Frederick was among the princes who pressed the need of reform upon Holy Roman Emperor Maximilian I, and in 1500 he became president of the newly formed council of regency (Reichsregiment).
Frederick was Pope Leo X's candidate for Holy Roman Emperor in 1519 — the pope had awarded him the Golden Rose of virtue on 3 September 1518 — but he helped secure the election of Charles V. Frederick ensured Luther would be heard before the Diet of Worms in 1521 and subsequently secured an exemption from the Edict of Worms for Saxony.
By 1518 Frederick's castle church contained 17,443 holy relics, including a piece of Moses' burning bush, parts of the holy cradle and swaddling clothes, thirty-five fragments of the true cross, and the Virgin Mary's milk. A diligent and pious person who rendered appropriate devotion to each of these relics could earn 1,902,202 years of absolution from unrepented sins (time otherwise spent in purgatory).[2] Two years later, the collection exceeded 19,000 pieces.[3]
He protected Martin Luther from the Pope's enforcement of the edict by faking a highway attack on Luther's way back to Wittenberg, and hid him at Wartburg Castle following the Diet of Worms.

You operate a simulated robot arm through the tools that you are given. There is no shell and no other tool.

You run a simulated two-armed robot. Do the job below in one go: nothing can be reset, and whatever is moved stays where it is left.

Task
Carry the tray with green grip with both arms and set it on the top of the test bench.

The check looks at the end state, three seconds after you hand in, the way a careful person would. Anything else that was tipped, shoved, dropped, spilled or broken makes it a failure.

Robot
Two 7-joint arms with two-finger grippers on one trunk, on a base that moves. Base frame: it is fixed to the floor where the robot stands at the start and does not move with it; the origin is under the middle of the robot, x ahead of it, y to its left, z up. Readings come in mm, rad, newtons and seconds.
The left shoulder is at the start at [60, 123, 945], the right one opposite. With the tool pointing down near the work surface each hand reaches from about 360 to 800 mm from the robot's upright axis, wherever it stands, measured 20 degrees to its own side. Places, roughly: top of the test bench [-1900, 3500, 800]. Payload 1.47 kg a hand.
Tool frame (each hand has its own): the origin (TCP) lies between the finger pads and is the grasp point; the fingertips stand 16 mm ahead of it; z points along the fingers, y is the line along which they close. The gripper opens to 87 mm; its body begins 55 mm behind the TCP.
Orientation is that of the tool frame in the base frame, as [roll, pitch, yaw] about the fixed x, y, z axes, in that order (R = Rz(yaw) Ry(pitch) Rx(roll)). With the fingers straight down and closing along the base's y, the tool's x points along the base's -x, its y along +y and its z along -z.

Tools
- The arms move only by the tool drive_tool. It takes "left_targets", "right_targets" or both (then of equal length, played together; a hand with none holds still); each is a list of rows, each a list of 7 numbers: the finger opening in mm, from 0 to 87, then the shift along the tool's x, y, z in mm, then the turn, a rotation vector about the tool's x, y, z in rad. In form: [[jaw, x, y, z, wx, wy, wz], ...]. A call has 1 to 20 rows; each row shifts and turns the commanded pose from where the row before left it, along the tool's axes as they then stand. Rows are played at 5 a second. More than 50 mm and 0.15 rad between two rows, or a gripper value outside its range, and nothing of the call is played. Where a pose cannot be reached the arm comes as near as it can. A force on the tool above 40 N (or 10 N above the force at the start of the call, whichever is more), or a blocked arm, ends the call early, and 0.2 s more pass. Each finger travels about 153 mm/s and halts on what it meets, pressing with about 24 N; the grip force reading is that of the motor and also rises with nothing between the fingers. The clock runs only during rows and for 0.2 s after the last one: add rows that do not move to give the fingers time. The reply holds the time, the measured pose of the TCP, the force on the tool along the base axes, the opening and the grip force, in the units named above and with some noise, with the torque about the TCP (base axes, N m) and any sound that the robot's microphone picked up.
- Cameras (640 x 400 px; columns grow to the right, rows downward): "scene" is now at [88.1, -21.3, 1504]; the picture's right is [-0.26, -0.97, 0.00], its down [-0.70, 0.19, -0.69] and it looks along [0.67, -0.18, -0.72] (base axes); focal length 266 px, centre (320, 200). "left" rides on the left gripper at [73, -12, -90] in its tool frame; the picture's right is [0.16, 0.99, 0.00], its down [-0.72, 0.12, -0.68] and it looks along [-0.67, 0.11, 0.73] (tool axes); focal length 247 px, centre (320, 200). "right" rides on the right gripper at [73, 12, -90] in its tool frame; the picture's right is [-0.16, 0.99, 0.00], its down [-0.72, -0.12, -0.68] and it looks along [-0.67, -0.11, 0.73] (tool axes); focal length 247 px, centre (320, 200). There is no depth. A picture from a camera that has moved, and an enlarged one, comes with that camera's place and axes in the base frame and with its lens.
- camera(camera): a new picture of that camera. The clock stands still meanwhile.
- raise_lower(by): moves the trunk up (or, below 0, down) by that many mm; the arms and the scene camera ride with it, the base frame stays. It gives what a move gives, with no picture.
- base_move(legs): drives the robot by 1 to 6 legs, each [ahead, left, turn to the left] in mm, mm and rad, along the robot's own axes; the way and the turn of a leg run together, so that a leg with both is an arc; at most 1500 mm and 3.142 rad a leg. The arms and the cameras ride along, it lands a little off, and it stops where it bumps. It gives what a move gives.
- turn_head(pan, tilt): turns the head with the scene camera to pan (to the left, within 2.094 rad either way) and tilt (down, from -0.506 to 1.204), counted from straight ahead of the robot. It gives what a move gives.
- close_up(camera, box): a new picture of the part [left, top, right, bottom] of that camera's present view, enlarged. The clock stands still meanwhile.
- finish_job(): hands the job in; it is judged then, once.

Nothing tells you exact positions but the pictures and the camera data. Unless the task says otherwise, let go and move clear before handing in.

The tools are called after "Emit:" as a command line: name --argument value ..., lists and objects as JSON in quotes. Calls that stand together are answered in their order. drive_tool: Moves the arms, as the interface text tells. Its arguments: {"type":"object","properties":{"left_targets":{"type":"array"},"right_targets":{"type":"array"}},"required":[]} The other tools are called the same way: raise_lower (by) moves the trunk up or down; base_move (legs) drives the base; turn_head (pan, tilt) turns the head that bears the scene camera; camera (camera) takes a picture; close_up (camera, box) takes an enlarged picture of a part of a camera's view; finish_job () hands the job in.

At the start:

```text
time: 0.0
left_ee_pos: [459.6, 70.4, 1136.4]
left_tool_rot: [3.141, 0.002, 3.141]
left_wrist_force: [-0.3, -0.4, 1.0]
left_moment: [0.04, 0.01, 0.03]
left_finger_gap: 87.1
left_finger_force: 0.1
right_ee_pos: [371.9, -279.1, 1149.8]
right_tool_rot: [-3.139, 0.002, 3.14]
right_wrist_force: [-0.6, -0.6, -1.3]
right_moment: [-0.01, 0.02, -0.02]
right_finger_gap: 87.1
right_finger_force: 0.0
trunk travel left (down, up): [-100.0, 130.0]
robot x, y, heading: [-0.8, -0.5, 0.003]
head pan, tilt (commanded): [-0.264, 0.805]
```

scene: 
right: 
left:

Frederick died unmarried at Lochau, a hunting castle near Annaburg (30 km southeast of Wittenberg), in 1525 and was buried in the Schlosskirche at Wittenberg with a grave by Peter Vischer the Younger. He was succeeded by his brother Duke John the Constant as Elector of Saxony.
[edit] Ancestry
[edit] References
- ^ http://www.reformationhappens.com/movements/magisterial/
- ^ Borkowsky, Ernst (1929). Das Leben Friedrichs des Weisen. Jena. pp. 56–57.
- ^ Geoffrey Parker; Caleb Carr et al. (2001). "Martin Luther Burns at the Stake, 1521". In Robert Cowley. The collected What if? : eminent historians imagining what might have been. New York: G. P. Putnam's Sons. p. 511. ISBN 0399152385.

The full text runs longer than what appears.